By Miranda Wilder
I took a little trip once. I was a long way from UNH, but bear with me.
Through the greens and reds of club lights, robotic trees and distorted heads, I met this kid. He was 17 and some kind of guru, grown way too fast in a city of druggies and hoodlums, yet somehow he had found peace.
I was going through a lot. The most I’d been through in my life, maybe. But standing there, in the shoddy, pouring streets, I realized something: The people we meet that stay, the people we meet that go, every single person that touches our lives in one way or another, never really leaves.
This one isn’t about me.
Losing touch with reality, kicking and screaming about a world that didn’t and still doesn’t make sense, Calum told me this word.
He said whenever I got scared, or forgot where I was physically grounded, or forgot that my place in life is only subjective, or missed the people that matter most–he said just close your eyes and say this word. The exact word doesn’t matter now. Everyone and everything that has ever happened to you is still there.
Like I said, this one isn’t about me. It’s about you, constant reader.
And all the people that have influenced my words, my work; writing, as little as I’d like to admit, has always been there for me. So in a sense, when I get lonely, dear reader, it is you that keeps me company.
I tend not to keep things short, and there doesn’t really seem to be a moral to this story.
But there is, and it’s this: four years ago I entered this university with no notion of who I would become, no gods-eye perspective of the world, and little sense of what it truly means to be alive.
Four years later, through philosophy and journalism, I have both come to better and worse terms with the fact of my existence, the ups and downs, the grey areas of morality.
I’ve dealt with people; I’ve studied them. I’ve looked at the concepts behind what makes the heart at the inner core of humanity beat.
This is my simple thanks for every moment, person and experience that got me to this point.
That’s not to say I didn’t do all the fun kid stuff, too: parties; first apartments; love; death; procrastination; acceptance; persistence; endurance; drugs; rejection; A’s and C’s; mistakes and admitting them. Meeting people, working with people, loving people–if you’re reading this, yes, I am talking about you.
A lot of things have either faded or exploded out of my life. I’m having a hard time deciding which method I prefer. But today is different–I can articulate my goodbye in writing. It’s graduation day, caps off, gowns on, and thanks are duly necessary:
Sandy Marsters–you got me to believe in myself, the first time I hit the ground face first. I saw a lot more gore after you left, but I have never regretted nor stumbled over my talents since you gave me that A.
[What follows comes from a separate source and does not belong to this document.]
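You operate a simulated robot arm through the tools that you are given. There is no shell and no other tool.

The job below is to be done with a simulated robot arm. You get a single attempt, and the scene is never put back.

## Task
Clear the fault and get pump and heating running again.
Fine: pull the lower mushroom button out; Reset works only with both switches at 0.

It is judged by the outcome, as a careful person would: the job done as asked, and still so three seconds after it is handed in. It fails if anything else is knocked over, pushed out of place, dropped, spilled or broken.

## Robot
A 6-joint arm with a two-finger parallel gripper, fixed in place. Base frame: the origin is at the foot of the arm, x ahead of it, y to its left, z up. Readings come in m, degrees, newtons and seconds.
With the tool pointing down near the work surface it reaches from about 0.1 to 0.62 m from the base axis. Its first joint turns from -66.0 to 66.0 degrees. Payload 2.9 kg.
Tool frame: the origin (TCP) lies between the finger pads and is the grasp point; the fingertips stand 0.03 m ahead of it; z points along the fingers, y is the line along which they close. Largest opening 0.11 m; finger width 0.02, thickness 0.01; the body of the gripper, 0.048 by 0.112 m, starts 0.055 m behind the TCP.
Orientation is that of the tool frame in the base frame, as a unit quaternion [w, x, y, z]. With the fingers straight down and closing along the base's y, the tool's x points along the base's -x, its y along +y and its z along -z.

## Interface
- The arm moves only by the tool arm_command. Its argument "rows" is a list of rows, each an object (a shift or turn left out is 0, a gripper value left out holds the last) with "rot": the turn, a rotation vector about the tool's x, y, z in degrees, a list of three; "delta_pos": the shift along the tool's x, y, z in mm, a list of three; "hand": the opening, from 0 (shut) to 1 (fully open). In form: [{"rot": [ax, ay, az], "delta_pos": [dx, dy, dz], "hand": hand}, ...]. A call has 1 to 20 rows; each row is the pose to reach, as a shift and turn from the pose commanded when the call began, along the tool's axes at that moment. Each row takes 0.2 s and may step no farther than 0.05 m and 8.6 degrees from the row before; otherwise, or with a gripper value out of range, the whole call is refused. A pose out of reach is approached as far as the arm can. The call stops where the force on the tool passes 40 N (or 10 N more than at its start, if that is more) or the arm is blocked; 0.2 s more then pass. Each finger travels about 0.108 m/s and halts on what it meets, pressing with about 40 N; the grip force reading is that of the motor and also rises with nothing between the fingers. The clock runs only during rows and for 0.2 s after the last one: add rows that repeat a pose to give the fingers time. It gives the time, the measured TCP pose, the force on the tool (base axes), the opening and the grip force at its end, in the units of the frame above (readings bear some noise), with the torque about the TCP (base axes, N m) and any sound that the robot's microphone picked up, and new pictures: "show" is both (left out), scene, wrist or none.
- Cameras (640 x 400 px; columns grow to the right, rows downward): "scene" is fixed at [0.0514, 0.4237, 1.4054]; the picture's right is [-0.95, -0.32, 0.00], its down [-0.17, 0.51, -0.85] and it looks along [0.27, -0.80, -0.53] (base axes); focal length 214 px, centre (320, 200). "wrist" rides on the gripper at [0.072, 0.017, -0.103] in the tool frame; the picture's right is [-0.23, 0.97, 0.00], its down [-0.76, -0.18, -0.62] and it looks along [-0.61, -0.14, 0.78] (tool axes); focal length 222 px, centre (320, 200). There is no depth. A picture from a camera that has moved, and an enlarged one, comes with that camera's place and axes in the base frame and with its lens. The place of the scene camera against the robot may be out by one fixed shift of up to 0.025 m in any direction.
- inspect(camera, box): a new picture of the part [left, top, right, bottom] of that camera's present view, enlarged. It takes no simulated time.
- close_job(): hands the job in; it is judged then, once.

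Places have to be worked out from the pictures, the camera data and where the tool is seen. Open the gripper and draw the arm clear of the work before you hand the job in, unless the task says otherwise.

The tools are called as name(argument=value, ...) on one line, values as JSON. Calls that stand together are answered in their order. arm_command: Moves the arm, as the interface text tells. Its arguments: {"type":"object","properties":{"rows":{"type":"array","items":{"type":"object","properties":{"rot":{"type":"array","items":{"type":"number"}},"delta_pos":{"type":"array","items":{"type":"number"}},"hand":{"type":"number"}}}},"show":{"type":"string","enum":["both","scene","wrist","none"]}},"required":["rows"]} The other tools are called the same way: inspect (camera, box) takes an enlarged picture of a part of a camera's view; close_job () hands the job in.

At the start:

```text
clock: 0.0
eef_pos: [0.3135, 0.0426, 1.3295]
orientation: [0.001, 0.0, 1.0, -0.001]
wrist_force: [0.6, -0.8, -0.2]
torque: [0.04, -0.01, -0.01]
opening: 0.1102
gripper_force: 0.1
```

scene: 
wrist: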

And Meg Heckman, you definitely took the butt-end of my frustration with myself and hardly even flinched. I will never hesitate to remember you as one of the first influential journalists in my life, as I hope you remember me as one of your first students.
Paul McNamara–My adviser, but at this point I’d like to consider you more of a friend. You convinced me I had a knack for philosophy several years ago, and I can’t say whether you were right but no other department has ever felt more like family.
And to The New Hampshire, but more importantly the people behind the printed words, all of my professors, everyone I have crossed paths with these past four years, whether you caught me on a good or bad day: Thank you for putting up with me.
I still like to say the word I learned on that now distant trip; I won’t tell you exactly, because it’s not my word to tell. It just means connection, and without human connection I wouldn’t have anyone to express my gratitude to.
I did college, for better or worse. But I don’t think, dear reader, you’ve seen the last of me. As long as you exist, I will write for you.